Occasional Post from Absentee Blogger

Even though I no longer actually write down the posts that I compose in my head, somehow it brings me relief and pleasure to occasional briefly write about what I would write about if I would make time. 

All is well at Camp Baby Toddler. Although I know all parents feel a bit overwhelmed and crazed with their cuddle bug, I feel like somehow the fact that our little one does not sleep ever ever ever more than eight hours per twenty-four hours legitimizes, somehow, the ensuing madness and chaos that is our life. Or at least makes me feel less inept. At our Mama-Baby play group last week a mother was kindly trying to give me advice (which I appreciated, useless as it was) about how they try to include their son in daily activities (thus not “over-doing” the adjustment of their own needs to their son). But, she told me, “After 7:30, then that’s our time. We stick to that pretty clearly.” I had a hard time not spitting my water out in hysterical, semi-diabolical laughter since we feel extremely lucky if our boy goes to sleep by 10pm. It is usually more like 11 or 12. And yes, I know I know, we could just put him in a bed and let him cry until he falls asleep of exhaustion and discouragement. But we just can’t do this for a range of reasons, and that is that, so our life is a whirlwind of lovely, crazy, hard, rewarding, sleep-deprived madness.

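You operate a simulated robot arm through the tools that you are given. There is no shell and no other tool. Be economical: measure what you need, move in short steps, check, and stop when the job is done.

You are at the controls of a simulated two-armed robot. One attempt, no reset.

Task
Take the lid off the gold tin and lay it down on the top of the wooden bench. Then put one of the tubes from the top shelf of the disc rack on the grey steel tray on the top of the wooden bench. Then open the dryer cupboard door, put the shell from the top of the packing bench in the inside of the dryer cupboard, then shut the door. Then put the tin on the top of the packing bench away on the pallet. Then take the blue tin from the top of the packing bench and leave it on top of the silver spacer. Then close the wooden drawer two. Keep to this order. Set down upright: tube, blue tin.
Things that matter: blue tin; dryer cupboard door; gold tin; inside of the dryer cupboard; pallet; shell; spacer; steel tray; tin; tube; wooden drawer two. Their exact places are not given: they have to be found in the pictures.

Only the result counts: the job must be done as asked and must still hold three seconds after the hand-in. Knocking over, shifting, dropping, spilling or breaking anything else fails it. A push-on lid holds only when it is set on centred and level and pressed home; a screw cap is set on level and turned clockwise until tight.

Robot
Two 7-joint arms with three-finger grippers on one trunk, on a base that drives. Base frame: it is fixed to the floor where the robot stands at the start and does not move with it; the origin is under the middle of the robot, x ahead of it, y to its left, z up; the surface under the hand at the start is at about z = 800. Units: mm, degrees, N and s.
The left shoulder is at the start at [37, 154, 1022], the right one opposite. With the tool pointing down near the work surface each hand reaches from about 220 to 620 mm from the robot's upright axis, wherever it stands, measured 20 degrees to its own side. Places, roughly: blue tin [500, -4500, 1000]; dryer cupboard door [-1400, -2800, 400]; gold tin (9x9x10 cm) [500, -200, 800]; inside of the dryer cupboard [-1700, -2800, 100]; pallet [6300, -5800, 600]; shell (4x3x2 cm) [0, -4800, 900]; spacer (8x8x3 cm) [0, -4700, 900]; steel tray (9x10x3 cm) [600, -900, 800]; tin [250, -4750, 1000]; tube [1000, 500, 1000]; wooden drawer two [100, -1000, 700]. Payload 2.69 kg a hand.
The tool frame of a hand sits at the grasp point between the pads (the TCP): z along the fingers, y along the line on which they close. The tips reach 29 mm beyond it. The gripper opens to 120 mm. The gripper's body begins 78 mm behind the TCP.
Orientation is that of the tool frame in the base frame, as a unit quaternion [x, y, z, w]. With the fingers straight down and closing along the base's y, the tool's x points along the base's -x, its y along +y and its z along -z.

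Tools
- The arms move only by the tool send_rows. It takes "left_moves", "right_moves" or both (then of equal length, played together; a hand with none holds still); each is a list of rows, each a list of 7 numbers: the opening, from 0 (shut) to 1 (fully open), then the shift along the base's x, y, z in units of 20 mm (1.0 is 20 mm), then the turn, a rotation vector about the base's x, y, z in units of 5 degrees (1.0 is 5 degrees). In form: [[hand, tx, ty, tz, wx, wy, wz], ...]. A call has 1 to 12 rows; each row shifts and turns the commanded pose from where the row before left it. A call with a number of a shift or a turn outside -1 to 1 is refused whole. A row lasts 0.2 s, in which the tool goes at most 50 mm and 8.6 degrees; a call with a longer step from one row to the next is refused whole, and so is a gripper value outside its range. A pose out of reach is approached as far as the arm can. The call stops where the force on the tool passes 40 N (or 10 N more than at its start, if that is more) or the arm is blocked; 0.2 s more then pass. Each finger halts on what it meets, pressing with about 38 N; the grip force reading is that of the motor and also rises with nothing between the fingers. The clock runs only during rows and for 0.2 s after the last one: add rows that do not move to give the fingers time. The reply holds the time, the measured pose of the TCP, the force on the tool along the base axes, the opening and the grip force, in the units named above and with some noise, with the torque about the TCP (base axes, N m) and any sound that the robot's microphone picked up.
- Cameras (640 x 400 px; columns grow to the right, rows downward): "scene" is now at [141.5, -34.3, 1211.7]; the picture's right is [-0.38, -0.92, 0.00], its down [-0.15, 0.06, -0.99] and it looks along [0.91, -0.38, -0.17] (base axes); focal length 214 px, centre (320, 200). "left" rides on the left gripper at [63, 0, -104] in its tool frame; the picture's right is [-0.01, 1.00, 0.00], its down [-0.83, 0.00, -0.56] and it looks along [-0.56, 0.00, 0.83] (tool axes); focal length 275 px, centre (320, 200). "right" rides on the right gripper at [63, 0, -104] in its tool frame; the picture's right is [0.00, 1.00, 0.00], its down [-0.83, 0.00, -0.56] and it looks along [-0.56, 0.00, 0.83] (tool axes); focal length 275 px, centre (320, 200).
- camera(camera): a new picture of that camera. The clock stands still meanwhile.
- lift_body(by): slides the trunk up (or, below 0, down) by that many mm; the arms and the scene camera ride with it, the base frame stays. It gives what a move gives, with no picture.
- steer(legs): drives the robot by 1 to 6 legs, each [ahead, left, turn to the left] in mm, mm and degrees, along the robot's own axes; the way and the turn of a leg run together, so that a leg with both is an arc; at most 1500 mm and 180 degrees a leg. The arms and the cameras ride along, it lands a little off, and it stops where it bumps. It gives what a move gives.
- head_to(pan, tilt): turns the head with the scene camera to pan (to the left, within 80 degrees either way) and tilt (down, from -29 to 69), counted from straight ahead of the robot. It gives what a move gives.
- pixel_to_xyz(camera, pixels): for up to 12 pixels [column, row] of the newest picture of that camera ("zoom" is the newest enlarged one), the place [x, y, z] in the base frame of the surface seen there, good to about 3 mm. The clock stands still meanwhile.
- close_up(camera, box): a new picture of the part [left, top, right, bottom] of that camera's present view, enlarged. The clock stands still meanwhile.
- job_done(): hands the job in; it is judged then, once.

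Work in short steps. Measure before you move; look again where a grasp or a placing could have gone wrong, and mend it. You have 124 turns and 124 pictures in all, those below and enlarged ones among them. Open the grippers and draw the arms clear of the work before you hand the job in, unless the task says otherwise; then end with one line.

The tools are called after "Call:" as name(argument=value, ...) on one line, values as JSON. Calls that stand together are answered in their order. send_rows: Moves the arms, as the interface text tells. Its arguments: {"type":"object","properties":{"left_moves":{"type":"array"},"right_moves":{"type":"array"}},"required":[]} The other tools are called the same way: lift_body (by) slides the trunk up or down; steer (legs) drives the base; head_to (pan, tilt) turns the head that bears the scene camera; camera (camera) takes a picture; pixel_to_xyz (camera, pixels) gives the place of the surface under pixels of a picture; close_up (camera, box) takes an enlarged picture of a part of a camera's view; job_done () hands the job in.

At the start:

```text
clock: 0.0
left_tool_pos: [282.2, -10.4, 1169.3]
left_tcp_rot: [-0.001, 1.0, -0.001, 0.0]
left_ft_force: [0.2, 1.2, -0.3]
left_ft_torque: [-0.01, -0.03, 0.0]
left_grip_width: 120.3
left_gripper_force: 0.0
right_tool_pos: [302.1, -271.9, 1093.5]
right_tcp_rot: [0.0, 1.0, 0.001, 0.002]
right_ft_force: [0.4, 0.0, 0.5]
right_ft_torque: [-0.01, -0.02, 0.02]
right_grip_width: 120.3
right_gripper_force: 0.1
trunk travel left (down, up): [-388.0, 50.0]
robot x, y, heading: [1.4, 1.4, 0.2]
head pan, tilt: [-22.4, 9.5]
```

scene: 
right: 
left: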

If I was not studying for my comprehensive exams and being a parent and sort of trying to keep our house from turning into a public health disaster, I would write about our church’s transition and growth as our minister of many years retires (and what is like to be one of the few young families in a church of mostly retired families), my on-going struggle to make sense of my relationship with Christianity, and how to graciously and kindly deal with watching your parents get a bit older and transition into different ways of being/different approaches to life.

Also, as a journey along on this whole parenting thing, I really learn a lot, especially from three blogs that I’ve added to my (generally shrinking) Google reader: Ph.D. in Parenting, Raising My Boy Chick and Kelly Hogaboom. Might I especially recommend this recent post, “on which it somehow did not take a turn for the Awkward,” by Kelly Hogaboom to OWL facilitators and parents far and wide considering how to teach our children about sexuality.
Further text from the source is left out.